**EXCERPT TO READ**
Tonight's Democratic Debate Will Be Long on Personal Attacks and Increased Government
Most Democratic candidates are to the left not just of Americans but of their own party.
The only truly memorable moment from the first round of Democratic presidential debates came when Sen. Kamala Harris (D–Calif.) called out former Vice President Joe Biden for having objected to mandatory busing to desegregate schools back in the 1970s. She acknowledged a few days later that she actually agreed with Biden's underlying position: Biden didn't think the federal government should be dictating local school policy, which is also exactly Harris's stance. But in the moment, that didn't matter. Her seemingly heartfelt confrontation of the frontrunner—and his bumbling, doddering response—allowed her to vault into the the top tier of candidates.
As the second round of Democratic debates unfolds over tonight and tomorrow, expect more candidates, especially lower-polling ones, to pounce less on Donald Trump and more on their Democratic counterparts, especially Biden, who enjoys leads ranging from 13 points to 27 points in various polls of voters in early states. Especially over the past few weeks, Trump has delivered his critics an embarrassment of riches in the form of hostile, racist tweets directed at various Democratic members of Congress. But the serious contenders realize if they want to square off against the president, they must first win the Hunger Games that is their own party's nominating process.
Tonight's debate starts at 8 p.m. ET and can be viewed on CNN. As before, the 20 participants will be split into two groups debating on consecutive nights. Tonight's lineup includes motivational author Marianne Williamson, Rep. Tim Ryan (D–Ohio), Sen. Amy Klobuchar (D–Minn.), South Bend Mayor Pete Buttigieg, Sen. Bernie Sanders (I–Vt.), Sen. Elizabeth Warren (D–Mass.), former Texas Rep. Beto O'Rourke, former Colorado Gov. John Hickenlooper, former Maryland Rep. John Delaney, and Montana Gov. Steve Bullock. The debate will be moderated by Dana Bash, Don Lemon, and Jake Tapper.
Sanders and Warren are the most consistently left-wing major candidates running for the nomination. They support similar plans to grow the size, scope, and spending of the government, and they describe the U.S. economy as fundamentally unfair to all but the top 1 percent. That ideological overlap, along with the fact they both hail from the Northeast and need strong showings early in New Hampshire, suggest they will go at it tonight—all while bashing Biden, who appears tomorrow alongside his nemesis Harris. For formerly hot candidates such as Beto O'Rourke, tonight may be make-or-break time, as he tries to regain the momentum that landed him on the cover of Vanity Fair and drew taunts of "Skateboard Jesus." Buttigieg has raised a ton of money but remains stuck at around 6 percent. These sorts of candidates need to start making themselves more memorable.

**SHORT EXERCISE A**
Transcribe the excerpt to read beginning at "Tonight's debate starts". Stop after "and Jake Tapper.".
**SHORT EXERCISE B**
Produce the text that comes next in the excerpt to read.

**SUPPLIED DATA**
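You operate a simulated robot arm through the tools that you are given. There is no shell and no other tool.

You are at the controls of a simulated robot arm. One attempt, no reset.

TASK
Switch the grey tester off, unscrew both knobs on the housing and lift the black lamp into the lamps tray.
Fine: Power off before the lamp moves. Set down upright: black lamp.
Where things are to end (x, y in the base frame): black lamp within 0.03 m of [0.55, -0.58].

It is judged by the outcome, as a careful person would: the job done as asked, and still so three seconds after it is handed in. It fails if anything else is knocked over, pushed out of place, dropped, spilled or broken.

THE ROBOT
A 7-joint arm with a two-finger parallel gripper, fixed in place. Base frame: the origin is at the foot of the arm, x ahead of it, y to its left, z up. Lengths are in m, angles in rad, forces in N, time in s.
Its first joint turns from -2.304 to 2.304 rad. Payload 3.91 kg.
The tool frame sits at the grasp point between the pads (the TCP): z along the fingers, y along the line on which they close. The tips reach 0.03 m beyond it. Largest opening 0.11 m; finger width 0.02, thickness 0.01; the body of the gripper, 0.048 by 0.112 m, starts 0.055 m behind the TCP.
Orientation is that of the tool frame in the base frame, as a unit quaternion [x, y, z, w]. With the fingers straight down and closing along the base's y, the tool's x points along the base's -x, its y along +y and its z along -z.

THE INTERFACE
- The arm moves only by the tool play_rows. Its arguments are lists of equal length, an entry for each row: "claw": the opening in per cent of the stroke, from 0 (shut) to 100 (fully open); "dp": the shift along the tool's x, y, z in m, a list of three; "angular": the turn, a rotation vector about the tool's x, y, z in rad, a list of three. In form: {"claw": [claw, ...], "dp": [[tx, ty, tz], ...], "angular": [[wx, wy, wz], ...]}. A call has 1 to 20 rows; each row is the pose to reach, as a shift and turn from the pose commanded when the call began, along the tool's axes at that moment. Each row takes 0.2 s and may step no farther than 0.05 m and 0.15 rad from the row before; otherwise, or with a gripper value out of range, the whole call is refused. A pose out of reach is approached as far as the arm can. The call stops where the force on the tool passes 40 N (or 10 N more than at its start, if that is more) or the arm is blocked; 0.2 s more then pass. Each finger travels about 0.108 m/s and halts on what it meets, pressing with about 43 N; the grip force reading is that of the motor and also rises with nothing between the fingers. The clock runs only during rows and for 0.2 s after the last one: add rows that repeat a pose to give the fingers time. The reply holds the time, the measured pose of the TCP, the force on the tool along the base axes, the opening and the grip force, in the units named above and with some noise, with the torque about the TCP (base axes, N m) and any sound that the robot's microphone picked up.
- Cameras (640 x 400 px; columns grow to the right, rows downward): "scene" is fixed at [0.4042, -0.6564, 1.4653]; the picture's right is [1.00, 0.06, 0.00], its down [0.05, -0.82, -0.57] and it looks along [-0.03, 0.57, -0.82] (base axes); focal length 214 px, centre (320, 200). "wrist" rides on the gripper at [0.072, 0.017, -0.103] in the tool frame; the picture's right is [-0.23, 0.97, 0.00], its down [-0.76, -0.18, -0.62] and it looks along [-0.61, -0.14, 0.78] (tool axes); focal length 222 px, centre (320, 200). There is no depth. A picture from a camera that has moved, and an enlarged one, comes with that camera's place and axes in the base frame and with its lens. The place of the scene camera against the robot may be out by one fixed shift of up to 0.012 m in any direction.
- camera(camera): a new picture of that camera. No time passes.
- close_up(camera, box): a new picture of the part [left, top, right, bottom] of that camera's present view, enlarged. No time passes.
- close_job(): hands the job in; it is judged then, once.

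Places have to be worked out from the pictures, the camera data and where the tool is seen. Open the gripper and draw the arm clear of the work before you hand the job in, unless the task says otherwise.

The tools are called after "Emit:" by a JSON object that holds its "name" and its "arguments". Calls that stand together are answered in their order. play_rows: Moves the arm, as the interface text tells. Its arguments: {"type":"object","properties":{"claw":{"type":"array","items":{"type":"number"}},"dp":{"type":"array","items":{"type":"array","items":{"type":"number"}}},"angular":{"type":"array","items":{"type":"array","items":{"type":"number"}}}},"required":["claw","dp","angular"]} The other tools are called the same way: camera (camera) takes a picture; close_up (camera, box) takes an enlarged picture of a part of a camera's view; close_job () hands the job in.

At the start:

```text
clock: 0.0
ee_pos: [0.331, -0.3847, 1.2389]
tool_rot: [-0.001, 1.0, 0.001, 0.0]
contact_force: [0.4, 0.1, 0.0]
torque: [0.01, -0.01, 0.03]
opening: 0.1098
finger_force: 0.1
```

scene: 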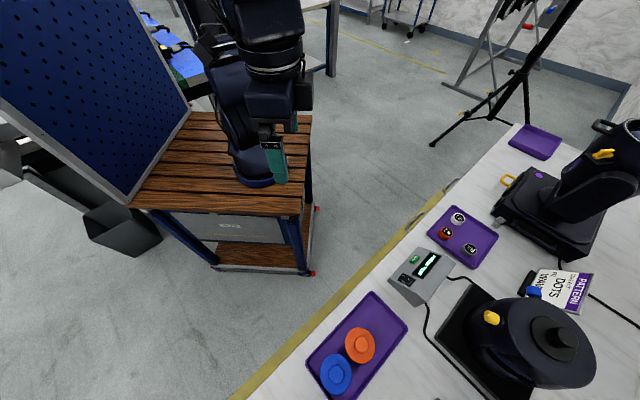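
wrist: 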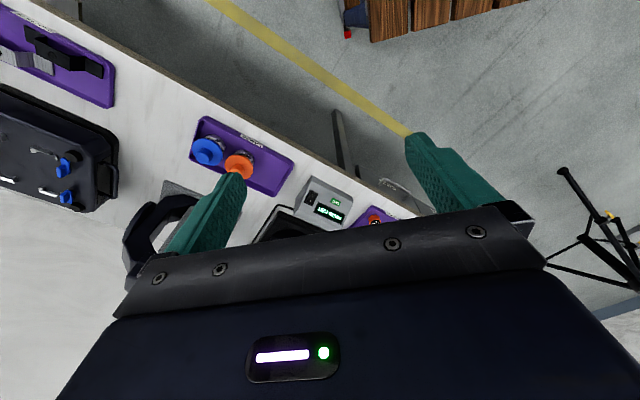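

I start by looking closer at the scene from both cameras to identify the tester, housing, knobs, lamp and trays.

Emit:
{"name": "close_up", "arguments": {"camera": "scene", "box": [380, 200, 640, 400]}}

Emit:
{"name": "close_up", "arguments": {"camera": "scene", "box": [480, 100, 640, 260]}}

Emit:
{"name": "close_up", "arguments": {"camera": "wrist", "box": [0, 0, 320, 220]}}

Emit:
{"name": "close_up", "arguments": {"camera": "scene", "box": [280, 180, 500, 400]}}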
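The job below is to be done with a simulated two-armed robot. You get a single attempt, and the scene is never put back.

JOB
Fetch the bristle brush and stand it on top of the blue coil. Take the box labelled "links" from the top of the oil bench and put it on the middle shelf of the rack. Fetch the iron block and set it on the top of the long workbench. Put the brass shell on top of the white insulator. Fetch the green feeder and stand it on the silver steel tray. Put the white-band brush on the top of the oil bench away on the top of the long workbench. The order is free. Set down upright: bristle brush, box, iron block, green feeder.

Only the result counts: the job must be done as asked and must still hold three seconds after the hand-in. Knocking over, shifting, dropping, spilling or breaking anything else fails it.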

**TASK ANSWER A**
Tonight's debate starts at 8 p.m. ET and can be viewed on CNN. As before, the 20 participants will be split into two groups debating on consecutive nights. Tonight's lineup includes motivational author Marianne Williamson, Rep. Tim Ryan (D–Ohio), Sen. Amy Klobuchar (D–Minn.), South Bend Mayor Pete Buttigieg, Sen. Bernie Sanders (I–Vt.), Sen. Elizabeth Warren (D–Mass.), former Texas Rep. Beto O'Rourke, former Colorado Gov. John Hickenlooper, former Maryland Rep. John Delaney, and Montana Gov. Steve Bullock. The debate will be moderated by Dana Bash, Don Lemon, and Jake Tapper.

**TASK ANSWER B**
The tension in this week's debates will not be limited to personal attacks. There's a deep disconnect between almost all of the candidates and actual rank-and-file Democrats. As the candidates lay out more and more liberal programs—Medicare for All, student debt forgiveness, free college for all, reparations for slavery and for gay couples who couldn't get married until a few years ago, health care for undocumented immigrants, a Green New Deal—Democratic voters are saying they want a more moderate party. Earlier this year, Pew Research found that 53 percent of Democratic and Democratic-leaning voters agreed that they "would like to see their party move in a more moderate direction." Just 40 percent wanted it to move in a more liberal direction. Late last year, when Gallup asked the same question, 54 percent wanted a more moderate party, compared to 41 percent calling for a leftward lurch (other analyses show that, for instance, a vast majority of Democrats are against getting rid of private health insurance while a number of top candidates are calling for single-payer). Former Obama apparatchik Paul Begala fears that the nominating process has become "some kind of purity game to see who can be the most leftist." He and others worry that they very thing that leads to success in the short run will make it harder for the Democratic nominee to win in a general election.
In the long run, that disconnect between the party's candidate and its voters will be more important to the 2020 election than any of the gotcha dramas that play out in tonight's and tomorrow's debates.